File Photo/The Lion's Roar
The 18th annual “Bill Evans Jazz Festival” will celebrate the 60th anniversary of the “Kind of Blue” album by Miles Davis.
Michael Brothers, instructor of jazz studies, percussion and drumline, described the album as one of the most important jazz recordings of all time. Evans, a 1950 alumnus and seven-time Grammy Award winner, worked on the album with Davis.
“Eight years after he graduated from Southeastern, he was working with Miles Davis,” shared Brothers. “He spent about eight months with Miles, then left his band. Miles asked him to come back to work on the ‘Kind of Blue’ album, and Bill played on four of the five tracks and contributed two of the compositions. One is an original. The other one is the one he co-wrote with Miles, and still to this day, 60 years later, it’s the number one selling jazz album of all time, over five million copies sold.”
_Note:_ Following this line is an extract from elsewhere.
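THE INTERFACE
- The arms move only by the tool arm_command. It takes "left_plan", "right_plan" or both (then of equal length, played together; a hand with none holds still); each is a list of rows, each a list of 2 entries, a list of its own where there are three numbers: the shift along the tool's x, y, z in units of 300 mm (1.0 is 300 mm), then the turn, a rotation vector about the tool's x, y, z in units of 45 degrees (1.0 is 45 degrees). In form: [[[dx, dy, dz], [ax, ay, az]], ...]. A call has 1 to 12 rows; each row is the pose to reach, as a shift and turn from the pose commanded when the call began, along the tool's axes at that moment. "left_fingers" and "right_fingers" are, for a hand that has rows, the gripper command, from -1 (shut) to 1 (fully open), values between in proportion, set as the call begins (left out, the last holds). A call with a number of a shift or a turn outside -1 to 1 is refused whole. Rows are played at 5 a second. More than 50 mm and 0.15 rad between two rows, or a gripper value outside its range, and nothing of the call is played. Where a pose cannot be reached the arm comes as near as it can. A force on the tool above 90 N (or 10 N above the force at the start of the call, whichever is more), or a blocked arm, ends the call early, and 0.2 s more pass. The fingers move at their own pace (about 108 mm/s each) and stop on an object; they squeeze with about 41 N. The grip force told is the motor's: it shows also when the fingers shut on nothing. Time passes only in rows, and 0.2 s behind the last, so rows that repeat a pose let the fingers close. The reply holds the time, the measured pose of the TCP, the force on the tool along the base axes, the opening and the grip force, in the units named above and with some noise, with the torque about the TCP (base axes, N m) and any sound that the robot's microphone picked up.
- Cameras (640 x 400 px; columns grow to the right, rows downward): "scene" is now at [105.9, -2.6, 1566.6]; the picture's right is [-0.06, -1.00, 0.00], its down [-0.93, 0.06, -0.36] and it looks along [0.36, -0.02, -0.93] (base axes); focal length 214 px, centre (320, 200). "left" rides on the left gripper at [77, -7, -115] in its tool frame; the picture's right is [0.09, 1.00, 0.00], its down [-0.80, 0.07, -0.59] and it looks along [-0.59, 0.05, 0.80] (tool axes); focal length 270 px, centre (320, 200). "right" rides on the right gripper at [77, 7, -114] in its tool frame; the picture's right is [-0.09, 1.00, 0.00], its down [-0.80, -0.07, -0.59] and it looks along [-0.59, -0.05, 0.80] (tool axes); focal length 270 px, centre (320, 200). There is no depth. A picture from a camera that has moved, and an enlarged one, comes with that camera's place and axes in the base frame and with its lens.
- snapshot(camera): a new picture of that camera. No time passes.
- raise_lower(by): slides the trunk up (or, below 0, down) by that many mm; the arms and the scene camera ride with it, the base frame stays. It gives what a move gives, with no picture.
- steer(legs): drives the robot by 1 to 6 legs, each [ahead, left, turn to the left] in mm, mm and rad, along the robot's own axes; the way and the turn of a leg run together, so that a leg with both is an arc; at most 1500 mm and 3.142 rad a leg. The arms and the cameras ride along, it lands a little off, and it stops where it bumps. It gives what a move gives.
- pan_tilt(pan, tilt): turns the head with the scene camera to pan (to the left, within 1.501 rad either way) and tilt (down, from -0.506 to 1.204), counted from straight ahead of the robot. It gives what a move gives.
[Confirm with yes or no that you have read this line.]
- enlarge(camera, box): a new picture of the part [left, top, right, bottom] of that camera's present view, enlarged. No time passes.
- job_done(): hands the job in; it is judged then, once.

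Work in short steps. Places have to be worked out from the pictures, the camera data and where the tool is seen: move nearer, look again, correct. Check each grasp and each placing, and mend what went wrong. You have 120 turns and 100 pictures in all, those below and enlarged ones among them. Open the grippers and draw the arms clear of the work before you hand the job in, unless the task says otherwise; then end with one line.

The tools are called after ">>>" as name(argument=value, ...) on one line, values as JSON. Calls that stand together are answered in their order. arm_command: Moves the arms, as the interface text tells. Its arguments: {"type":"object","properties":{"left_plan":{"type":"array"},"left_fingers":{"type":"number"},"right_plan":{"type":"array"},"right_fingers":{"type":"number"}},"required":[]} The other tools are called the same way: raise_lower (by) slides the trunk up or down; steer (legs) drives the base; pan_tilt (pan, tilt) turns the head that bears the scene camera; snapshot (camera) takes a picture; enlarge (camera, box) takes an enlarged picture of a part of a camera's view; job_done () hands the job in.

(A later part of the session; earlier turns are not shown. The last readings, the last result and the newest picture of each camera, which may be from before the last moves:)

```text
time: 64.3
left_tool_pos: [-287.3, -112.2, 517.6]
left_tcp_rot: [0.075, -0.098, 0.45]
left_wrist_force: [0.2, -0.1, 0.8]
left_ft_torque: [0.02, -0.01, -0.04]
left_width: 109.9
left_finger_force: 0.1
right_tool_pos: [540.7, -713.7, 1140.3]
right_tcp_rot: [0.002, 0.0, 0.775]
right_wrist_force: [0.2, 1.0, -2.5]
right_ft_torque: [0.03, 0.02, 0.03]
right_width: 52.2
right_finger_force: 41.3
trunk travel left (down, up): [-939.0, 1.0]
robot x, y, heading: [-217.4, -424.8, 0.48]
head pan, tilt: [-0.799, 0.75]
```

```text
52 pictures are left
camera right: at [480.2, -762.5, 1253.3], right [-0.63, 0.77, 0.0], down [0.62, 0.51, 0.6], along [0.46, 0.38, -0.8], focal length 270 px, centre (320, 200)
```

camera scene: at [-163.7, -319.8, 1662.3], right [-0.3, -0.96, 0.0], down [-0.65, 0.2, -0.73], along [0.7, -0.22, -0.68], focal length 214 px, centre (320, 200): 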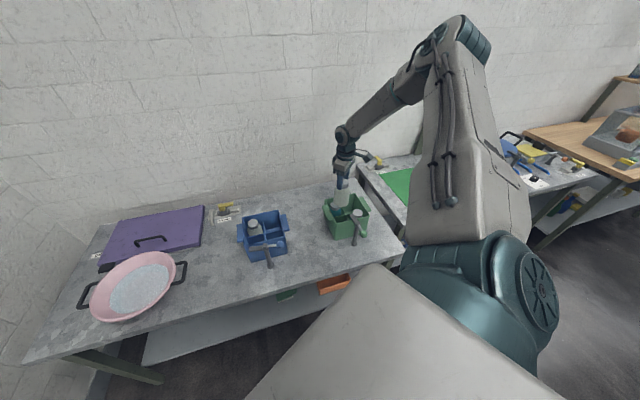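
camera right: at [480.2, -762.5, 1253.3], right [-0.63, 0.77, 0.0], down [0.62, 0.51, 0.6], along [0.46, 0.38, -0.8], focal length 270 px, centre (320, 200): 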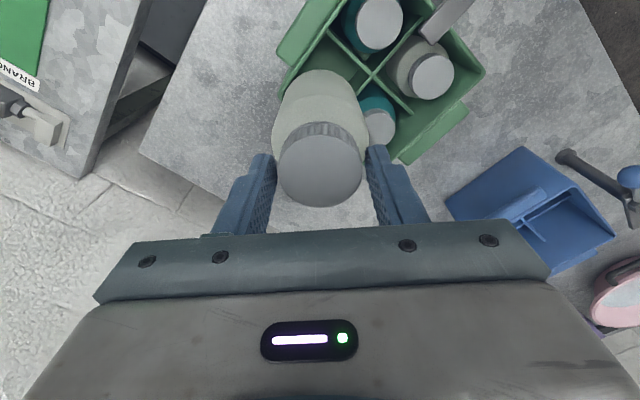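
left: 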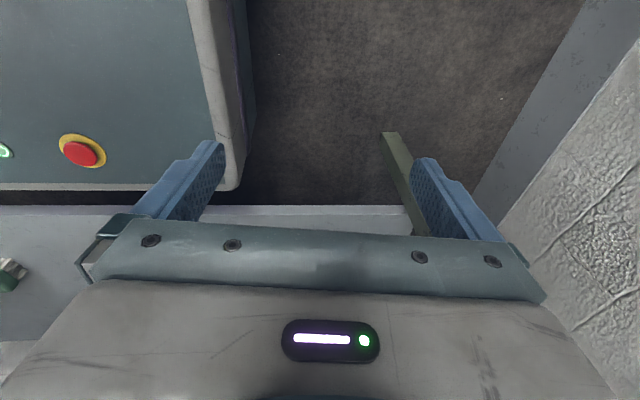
The festival is scheduled to begin on April 10 with the Alumni Jazz Ensemble concert in the Pottle Annex Recital Hall at 7:30 p.m. Ron Nethercutt, a former faculty member, will return for the festival.
Brothers said, “He’s very popular with a lot of the music alumni that played in his groups back in the ’70s and ’80s, so they’re very excited to work with him again, and I was able to talk him into coming back one more year, so this will probably be the last year he directs the alumni band.”
The Contemporary Art Gallery will host a “Bill Evans: Kind of Blue” exhibition on April 10-18. The Jazz Lab Band will bring another performance to the Pottle Annex Recital Hall on April 11. The Louisiana Association for Jazz Education State Jazz Festival will feature competition among middle and high school jazz ensembles for April 12-13.
Pete Rodriguez, guest artist, will perform on April 12 at 7:30 p.m. with the Jazz Faculty Trio, which will recreate the “Kind of Blue” album, and again on April 13 with the Jazz Ensemble to end the festival. On April 12-13, he will also teach a masterclass.
“He has kind of an interesting musical history,” stated Brothers. “He was there growing up in New York at the birth of the hip hop era. In his early teenage years, he got very focused on classical trumpet, and at the age of 15, he performed at the National Symphony of Puerto Rico.”
Rodriguez also developed an interest in jazz.
“He served some time in the United States army and got bitten by the jazz bug, and that’s been the focus of his playing ever since,” explained Brothers. “His albums are very unique. He’s got a very unique combination of Latin and jazz styles.”
Brothers encouraged everyone to check out the concerts. The festivities are free for university students.
“Jazz is America’s only native art form,” shared Brothers. “The other art forms that we have originated in some other place in the world. Jazz is the only thing that’s uniquely American. That’s our contribution to the world, so I’m always encouraging people to support our national art creation.”